Substance and ethics in the conservation of computer-based art


International symposium
4 and 5 November 2010, 10.00–18.00
ZKM | Center for Art and Media Karlsruhe
Lorenzstrasse 19
76135 Karlsruhe, Germany

[log in to unmask]
http://www.zkm.de
http://www.digitalartconservation.org

Entrance free, no booking required
Languages: EN, DE, FR

Speakers:

Prof. Dr. Hans Belting Professor emeritus for the science of art and media theory, Staatliche Hochschule für Gestaltung Karlsruhe
Prof. Dr. Edmond Couchot Professor emeritus Université de Paris VIII
Alain Depocas Director of the Centre for Research and Documentation, Daniel Langlois Foundation, Montréal
Herbert W. Franke artist, scientist and writer, Egling
Rosina Gómez-Baeza Tinturé Director, LABoral Centre for Art and Creative Industries, Gijon
Prof.
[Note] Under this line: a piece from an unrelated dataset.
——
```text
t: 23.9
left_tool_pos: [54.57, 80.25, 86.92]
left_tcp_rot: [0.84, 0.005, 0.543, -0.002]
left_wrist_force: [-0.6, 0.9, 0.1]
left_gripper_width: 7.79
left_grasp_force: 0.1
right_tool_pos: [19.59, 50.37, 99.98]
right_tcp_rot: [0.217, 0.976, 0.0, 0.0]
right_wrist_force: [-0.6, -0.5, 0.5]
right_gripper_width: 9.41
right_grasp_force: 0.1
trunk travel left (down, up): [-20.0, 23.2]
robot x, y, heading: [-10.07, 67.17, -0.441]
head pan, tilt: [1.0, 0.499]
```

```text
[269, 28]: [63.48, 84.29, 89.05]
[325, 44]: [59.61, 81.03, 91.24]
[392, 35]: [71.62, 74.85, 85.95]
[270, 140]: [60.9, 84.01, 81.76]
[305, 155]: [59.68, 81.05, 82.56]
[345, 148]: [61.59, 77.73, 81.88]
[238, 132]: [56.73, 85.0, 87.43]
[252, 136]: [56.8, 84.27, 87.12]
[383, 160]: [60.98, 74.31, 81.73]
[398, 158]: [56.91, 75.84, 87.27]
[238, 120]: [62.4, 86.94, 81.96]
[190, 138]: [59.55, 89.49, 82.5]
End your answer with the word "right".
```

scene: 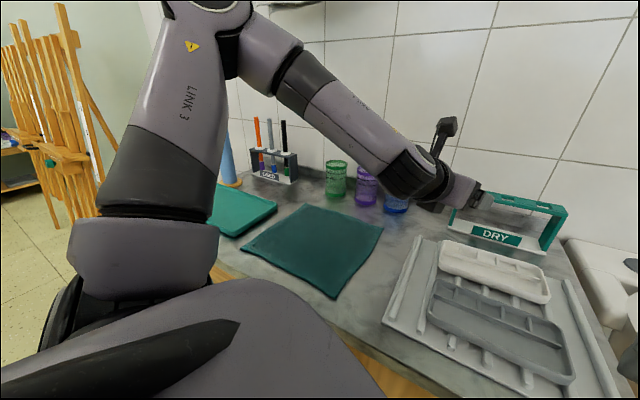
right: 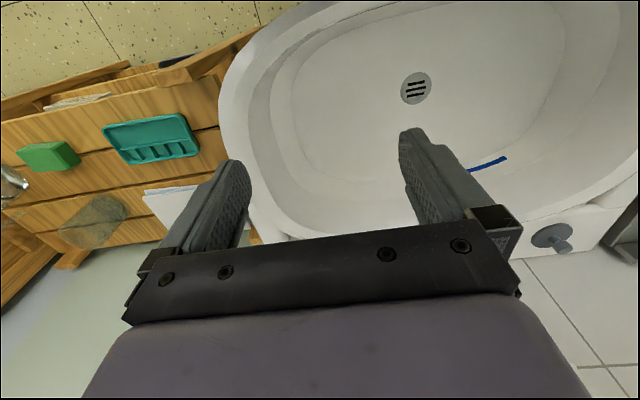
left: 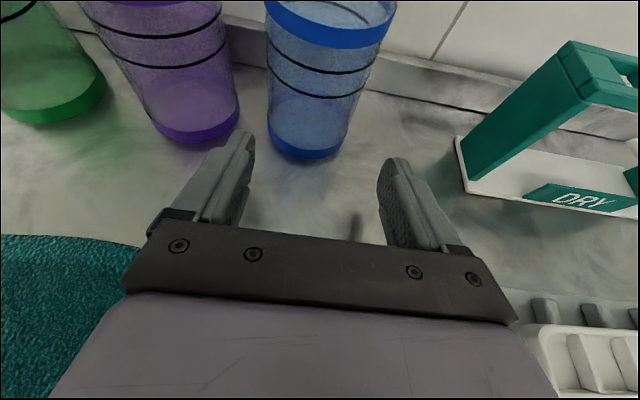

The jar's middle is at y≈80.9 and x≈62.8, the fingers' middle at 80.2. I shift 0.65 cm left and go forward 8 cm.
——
Dr. Hans Dieter Huber Head of degree programme conservation of new media and digital information, Staatliche Akademie der Bildenden Künste, Stuttgart
Antoni Muntadas Artist, New York
Daria Parkhomenko Director LABORATORIA Art & Science Space, Moscow
Dr. Ingrid Scheurmann Deutsche Stiftung Denkmalschutz, professorship architectural heritage
and applied historical building research, Technische Universität Dresden
Prof. Dr. Bernhard Serexhe Head curator, ZKM | Medienmuseum, Karlsruhe
Prof. Dr. h.c. Peter Weibel CEO, ZKM | Karlsruhe
Dr. Klaus Weschenfelder President ICOM Germany
Prof. Dr. Siegfried Zielinski Professor for media theory, Universität der Künste, Berlin


As part of the broader research project digital art conservation this intermational symposium aims to investigate the future of our digital cultural memory, focusing in particular on the preservation of computer-based art. 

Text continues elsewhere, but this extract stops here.